My guest is having breakfast before heading back home to the Midlands. In the four days that she has been here the world, or our perception of it from these islands, has totally changed. When she arrived on Thursday pubs, restaurants and cafés were still open, if sparsely attended. By last night it was takeaway services only; no lingering or chatting, and a strict rule about maintaining a six-foot gap between you and the next person. Today, gorgeous spring sunshine after our long wet winter threatens to bring packed crowds of bored people out into public spaces for a second day running, and home confinement threatens as the inevitable outcome. My cleaners told me yesterday that they could no longer continue. I have no option but to close my doors. The beautiful rhododendron season will pass by unappreciated, though I may post some photos on our Facebook page. My next post here should, in theory, be to announce the date of Bressenden’s re-opening — if I survive. It’s anybody’s guess when that date might be, but I hope it will be safe to start up again in August.

Temporary Closure

Saturday, March 21st, 2020

The 2020 season hasn’t even got under way yet, and already it is clear that I shall be forced to close. For how long, I don’t know. My last guest leaves on Monday and there will be no more guests until the country returns to normal. It looks as though my third season will be totally wiped out. Last night the British Government announced the closure of all restaurants, pubs and bars as from today, in addition to the existing requirement for social distancing and cessation of all non-essential travel. I cannot easily distance myself from my guests when I am opening the front door to let them in, showing them their room and facilities and serving them breakfast — at least, not without a lot of hassle and constant donning and doffing of at best rudimentary protective gear, which is hardly the most welcoming of gestures. And then when these potentially asymptomatic virus-carriers have gone, I would have to go around disinfecting every hard surface they might have touched — room keys and door handles, taps and light switches, jam-pot lids and butter dishes. Amongst others. This means that I reluctantly have to cease B&B activities until further notice.

 

Special Measures

Saturday March 14th, 2020

The Corona virus is expected to start spreading quite rapidly in the UK during the coming days and weeks. Among the special measures that I am adopting at Bressenden are (1) less frequent trips to the supermarket and (2) a lower occupancy rate.
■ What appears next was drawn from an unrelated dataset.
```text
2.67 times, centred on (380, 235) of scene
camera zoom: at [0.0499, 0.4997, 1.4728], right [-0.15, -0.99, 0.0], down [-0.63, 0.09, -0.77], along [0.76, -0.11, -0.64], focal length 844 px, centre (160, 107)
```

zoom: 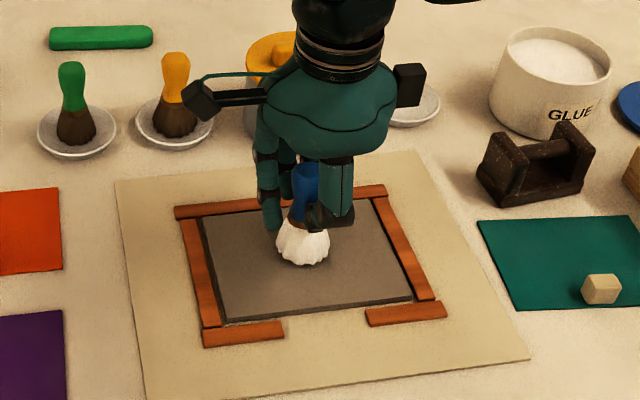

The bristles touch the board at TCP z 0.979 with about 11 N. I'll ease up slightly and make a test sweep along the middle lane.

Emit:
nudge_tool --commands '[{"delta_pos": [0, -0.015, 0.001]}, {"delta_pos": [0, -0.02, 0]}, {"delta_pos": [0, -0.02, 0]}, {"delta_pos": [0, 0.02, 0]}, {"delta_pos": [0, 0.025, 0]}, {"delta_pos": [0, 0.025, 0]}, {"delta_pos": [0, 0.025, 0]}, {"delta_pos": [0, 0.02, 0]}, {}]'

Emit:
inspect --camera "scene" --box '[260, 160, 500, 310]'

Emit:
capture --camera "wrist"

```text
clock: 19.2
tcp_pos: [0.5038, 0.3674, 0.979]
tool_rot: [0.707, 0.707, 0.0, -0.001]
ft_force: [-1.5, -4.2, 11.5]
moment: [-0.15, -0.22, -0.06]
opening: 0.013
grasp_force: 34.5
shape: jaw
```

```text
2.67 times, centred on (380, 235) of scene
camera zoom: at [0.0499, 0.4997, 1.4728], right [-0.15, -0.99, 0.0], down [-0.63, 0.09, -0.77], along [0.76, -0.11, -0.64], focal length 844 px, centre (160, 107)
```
The virus has already taken care of the second measure, sadly, and my bookings are much lower than they should be at this time of year. But until the viral epidemic has died down, I shall not accommodate more than two sets of guests at any time to reduce the risk of transmission to other guests and to me. Mostly, there will be just one set of guests.

The first measure is designed to limit my contact with potential carriers of the virus and/or contaminated surfaces. Normally, I go out to buy fresh fruit and mushrooms almost every day when I have guests, but from now on I shall only venture to the shops once a week. Meat products are not a problem because they freeze. I make my own yoghurt once a week and bread flour keeps for several weeks. Milk, eggs and tomatoes do not freeze, but they all keep for a week or so. Soft fruit and mushrooms cannot be frozen or kept for more than two or three days. So it will be pot luck whether or not I have these available on any particular day. I hope guests will not be too upset if mushrooms do not feature on the menu, or if the choice of fruit on offer is limited.

Testing Times

Sunday, February 16th, 2020

Anyone who may have contemplated a romantic Valentine’s Day weekend here but then chose another venue certainly did the right thing. Not only has Storm Dennis arrived, wetter than, and almost as windy as, last weekend’s Storm Ciara, but we’ve had two burst water mains up the road in the last two days and have been without water since the early hours of this morning. No baths or showers then. And my guests are having to fill buckets with hot water from the storage tank to flush the loos. There was also a brief power cut this morning, fortunately just after I finished cooking breakfast, and for some weeks now, this country has been on alert for the Corona virus. Let us hope we get back to normal soon.